EXERCISE BRIEF: Only the number is wanted: count the lines that include the word "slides".

DATA PROVIDED:
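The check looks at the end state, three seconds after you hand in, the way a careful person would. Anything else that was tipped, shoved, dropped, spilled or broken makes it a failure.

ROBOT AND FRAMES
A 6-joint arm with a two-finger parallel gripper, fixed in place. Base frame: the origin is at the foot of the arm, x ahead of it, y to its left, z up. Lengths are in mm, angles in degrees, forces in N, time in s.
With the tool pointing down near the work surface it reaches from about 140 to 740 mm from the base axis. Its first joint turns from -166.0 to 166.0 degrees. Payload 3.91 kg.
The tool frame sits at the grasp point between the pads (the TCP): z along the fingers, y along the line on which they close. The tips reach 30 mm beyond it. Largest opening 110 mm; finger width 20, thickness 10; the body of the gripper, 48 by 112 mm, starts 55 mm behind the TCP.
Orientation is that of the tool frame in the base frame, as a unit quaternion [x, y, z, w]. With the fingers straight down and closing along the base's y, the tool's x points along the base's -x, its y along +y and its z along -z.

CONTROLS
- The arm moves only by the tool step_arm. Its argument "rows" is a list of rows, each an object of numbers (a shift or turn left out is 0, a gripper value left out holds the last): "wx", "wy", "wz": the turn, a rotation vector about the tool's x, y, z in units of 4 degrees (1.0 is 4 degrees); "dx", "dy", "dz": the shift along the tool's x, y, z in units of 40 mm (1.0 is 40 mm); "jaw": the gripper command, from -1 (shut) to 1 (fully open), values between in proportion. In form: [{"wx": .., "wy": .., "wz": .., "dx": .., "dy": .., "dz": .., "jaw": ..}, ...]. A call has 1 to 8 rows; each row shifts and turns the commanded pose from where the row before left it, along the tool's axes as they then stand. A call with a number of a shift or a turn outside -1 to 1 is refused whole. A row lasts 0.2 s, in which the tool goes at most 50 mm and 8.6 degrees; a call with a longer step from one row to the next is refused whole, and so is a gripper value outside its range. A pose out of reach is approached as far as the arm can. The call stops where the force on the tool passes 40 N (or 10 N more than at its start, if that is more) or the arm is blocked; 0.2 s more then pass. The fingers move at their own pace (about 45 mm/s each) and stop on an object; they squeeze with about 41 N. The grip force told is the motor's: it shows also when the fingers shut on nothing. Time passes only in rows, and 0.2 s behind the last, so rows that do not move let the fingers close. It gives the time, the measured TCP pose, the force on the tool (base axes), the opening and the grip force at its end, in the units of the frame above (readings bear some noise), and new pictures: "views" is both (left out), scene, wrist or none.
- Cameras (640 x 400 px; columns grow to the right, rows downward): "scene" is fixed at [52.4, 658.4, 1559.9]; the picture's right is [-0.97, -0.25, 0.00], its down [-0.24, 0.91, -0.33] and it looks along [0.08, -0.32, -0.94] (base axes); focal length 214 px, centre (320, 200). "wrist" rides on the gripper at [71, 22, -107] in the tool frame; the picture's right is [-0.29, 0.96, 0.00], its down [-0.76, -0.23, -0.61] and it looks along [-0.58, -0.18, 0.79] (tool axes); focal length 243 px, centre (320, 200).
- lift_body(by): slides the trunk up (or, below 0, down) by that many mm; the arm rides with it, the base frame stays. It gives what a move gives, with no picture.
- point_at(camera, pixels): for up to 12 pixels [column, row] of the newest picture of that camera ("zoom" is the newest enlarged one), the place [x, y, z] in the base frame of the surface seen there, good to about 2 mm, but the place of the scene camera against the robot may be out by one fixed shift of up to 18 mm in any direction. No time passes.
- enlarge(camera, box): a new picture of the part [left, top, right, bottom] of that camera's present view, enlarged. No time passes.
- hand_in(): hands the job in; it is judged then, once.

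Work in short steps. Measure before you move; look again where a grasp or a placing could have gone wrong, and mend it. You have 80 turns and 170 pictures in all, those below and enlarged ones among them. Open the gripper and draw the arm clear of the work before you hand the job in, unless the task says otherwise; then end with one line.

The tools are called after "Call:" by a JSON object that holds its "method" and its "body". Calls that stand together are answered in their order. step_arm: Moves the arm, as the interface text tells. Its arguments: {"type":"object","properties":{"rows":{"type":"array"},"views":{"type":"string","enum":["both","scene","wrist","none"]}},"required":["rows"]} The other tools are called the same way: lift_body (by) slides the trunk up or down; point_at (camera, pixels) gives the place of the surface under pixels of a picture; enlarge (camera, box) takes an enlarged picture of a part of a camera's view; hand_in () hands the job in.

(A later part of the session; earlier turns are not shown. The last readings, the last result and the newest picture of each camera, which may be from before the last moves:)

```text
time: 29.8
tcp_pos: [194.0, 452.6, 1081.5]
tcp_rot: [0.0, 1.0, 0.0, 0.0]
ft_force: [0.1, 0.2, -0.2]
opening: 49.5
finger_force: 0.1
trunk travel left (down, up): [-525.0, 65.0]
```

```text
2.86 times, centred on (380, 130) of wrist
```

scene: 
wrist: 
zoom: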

CORRECT ANSWER: 2